→ Stated task 1
Return only the stretch of the material below that begins with the line containing "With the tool" and ends with the line containing "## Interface", exactly; both of those lines belong to it.
[Start Text section]
Azıcık Şiir Okuyalım

0
93

“Azıcık dolaştım yamaçlarda- birkaç şiir birkaç, deyiş buldum/  yere kuşbakışı baktım yukardan ve kendimi gördüm/ minnacık mini-minnacık karıncadan da ufak”

Günaydın sevgili okuyucularım nasılsınız? Gün geçtikçe sinirler gerginleşmeye ve paranoyak olmaya başladık. Azıcık hapşıran, öksüren ki havalar malum ve alerji başka bir sorun. Hemen acaba korona mı oldum diye telaşlanıyor ve bu gidişle hastalık hastası da olacağız valla hadi hayırlısı.

Sinir bozmak yok, moral bozmak hiç yok, gülümseyelim, hatta İtalyanlar gibi önlem alıp müzik yapalım diyorum. Tabi yazarken olmuyor o zaman şiir okuyalım sevgili okuyucularım, sağlık ve sevgiyle kalmaya çalışarak, ayrımsız gayrım sız her zaman her koşulda… Yase

& & & & &

“Gurbet elde iken bir hal geldi başıma” diye başlayan.  Şiir dilimde.
[End Text section]
[Start Material provided]
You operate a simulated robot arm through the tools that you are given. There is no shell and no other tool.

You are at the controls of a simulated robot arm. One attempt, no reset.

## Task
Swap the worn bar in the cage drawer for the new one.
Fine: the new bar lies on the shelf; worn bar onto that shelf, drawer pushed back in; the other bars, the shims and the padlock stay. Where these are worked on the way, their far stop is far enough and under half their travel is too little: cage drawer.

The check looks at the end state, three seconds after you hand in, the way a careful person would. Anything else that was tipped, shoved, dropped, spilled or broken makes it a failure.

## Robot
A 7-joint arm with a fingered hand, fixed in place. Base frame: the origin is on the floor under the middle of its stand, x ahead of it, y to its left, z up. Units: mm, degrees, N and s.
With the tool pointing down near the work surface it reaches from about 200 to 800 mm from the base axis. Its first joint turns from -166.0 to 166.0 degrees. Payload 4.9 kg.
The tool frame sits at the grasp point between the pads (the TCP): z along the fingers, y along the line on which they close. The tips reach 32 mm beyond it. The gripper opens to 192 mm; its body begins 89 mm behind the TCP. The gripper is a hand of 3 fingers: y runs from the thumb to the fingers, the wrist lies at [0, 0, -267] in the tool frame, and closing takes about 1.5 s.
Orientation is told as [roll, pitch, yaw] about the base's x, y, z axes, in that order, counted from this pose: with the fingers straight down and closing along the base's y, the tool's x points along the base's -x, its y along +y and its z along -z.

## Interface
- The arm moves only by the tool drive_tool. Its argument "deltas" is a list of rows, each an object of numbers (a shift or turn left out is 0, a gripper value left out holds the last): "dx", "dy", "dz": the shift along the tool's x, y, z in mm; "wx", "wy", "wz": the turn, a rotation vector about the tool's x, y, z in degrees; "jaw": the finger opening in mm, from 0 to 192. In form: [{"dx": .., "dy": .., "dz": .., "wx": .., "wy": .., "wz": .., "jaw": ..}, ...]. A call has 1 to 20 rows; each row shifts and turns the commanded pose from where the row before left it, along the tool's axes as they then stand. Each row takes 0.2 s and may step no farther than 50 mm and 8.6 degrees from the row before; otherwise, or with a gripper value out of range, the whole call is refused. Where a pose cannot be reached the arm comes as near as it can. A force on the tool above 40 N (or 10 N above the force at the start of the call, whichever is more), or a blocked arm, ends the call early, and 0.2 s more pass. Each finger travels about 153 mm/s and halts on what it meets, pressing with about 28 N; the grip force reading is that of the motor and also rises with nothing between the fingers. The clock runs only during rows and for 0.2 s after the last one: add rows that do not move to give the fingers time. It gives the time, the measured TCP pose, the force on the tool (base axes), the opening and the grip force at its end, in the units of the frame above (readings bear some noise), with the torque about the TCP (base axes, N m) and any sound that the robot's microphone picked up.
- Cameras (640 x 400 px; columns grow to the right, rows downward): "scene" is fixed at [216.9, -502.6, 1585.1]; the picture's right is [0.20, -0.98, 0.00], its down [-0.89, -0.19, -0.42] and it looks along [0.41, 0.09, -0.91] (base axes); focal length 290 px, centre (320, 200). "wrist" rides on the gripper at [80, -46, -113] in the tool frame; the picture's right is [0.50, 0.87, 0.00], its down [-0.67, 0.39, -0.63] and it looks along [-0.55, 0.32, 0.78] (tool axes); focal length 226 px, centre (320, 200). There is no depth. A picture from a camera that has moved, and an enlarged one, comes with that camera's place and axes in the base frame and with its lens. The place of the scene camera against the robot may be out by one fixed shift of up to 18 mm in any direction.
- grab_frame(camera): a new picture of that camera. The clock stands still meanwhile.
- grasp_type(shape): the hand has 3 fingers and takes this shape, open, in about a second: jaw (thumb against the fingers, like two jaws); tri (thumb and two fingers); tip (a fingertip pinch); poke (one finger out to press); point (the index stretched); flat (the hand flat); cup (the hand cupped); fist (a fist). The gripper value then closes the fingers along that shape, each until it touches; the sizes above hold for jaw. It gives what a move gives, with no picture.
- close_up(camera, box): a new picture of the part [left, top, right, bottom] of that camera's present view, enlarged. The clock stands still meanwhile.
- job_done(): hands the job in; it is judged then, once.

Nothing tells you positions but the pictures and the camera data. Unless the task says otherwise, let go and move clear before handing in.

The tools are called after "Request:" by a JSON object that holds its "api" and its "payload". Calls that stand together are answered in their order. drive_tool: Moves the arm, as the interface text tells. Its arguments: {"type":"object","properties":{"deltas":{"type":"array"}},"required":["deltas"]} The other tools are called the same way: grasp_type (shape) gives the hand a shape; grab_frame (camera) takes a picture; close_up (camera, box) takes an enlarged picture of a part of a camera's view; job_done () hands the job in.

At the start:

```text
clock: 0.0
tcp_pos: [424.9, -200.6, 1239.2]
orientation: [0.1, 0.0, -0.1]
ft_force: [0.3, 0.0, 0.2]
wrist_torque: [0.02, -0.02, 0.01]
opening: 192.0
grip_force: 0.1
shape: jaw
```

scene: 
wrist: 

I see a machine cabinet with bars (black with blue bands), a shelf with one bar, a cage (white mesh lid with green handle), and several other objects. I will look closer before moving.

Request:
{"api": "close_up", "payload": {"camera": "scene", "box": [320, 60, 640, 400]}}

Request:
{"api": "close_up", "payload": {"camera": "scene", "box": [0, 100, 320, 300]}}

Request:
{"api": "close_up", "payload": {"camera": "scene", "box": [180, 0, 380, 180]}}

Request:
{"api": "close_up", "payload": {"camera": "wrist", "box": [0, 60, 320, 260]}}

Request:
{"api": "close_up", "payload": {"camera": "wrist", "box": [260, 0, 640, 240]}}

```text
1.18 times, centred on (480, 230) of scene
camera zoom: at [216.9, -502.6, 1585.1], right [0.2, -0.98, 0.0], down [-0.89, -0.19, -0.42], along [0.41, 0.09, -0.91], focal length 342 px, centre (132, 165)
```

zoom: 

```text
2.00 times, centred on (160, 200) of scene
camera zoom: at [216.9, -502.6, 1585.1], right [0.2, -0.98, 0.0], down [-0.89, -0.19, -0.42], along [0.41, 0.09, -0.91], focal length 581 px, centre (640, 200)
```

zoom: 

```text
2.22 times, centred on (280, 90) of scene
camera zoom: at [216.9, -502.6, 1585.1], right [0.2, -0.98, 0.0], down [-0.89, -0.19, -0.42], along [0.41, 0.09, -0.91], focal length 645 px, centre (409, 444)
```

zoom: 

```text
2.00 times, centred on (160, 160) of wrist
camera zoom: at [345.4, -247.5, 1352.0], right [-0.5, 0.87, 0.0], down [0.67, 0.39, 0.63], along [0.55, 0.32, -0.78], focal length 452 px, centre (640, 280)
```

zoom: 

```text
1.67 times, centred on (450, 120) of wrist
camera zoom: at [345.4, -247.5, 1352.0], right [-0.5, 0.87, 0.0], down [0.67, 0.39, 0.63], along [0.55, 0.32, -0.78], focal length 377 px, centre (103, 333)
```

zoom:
[End Material provided]
→ Stated task 2
Set down the text section once more as it stands.

→ Full response 1
With the tool pointing down near the work surface it reaches from about 200 to 800 mm from the base axis. Its first joint turns from -166.0 to 166.0 degrees. Payload 4.9 kg.
The tool frame sits at the grasp point between the pads (the TCP): z along the fingers, y along the line on which they close. The tips reach 32 mm beyond it. The gripper opens to 192 mm; its body begins 89 mm behind the TCP. The gripper is a hand of 3 fingers: y runs from the thumb to the fingers, the wrist lies at [0, 0, -267] in the tool frame, and closing takes about 1.5 s.
Orientation is told as [roll, pitch, yaw] about the base's x, y, z axes, in that order, counted from this pose: with the fingers straight down and closing along the base's y, the tool's x points along the base's -x, its y along +y and its z along -z.

## Interface

→ Full response 2
Azıcık Şiir Okuyalım

0
93

“Azıcık dolaştım yamaçlarda- birkaç şiir birkaç, deyiş buldum/  yere kuşbakışı baktım yukardan ve kendimi gördüm/ minnacık mini-minnacık karıncadan da ufak”

Günaydın sevgili okuyucularım nasılsınız? Gün geçtikçe sinirler gerginleşmeye ve paranoyak olmaya başladık. Azıcık hapşıran, öksüren ki havalar malum ve alerji başka bir sorun. Hemen acaba korona mı oldum diye telaşlanıyor ve bu gidişle hastalık hastası da olacağız valla hadi hayırlısı.

Sinir bozmak yok, moral bozmak hiç yok, gülümseyelim, hatta İtalyanlar gibi önlem alıp müzik yapalım diyorum. Tabi yazarken olmuyor o zaman şiir okuyalım sevgili okuyucularım, sağlık ve sevgiyle kalmaya çalışarak, ayrımsız gayrım sız her zaman her koşulda… Yase

& & & & &

“Gurbet elde iken bir hal geldi başıma” diye başlayan.  Şiir dilimde.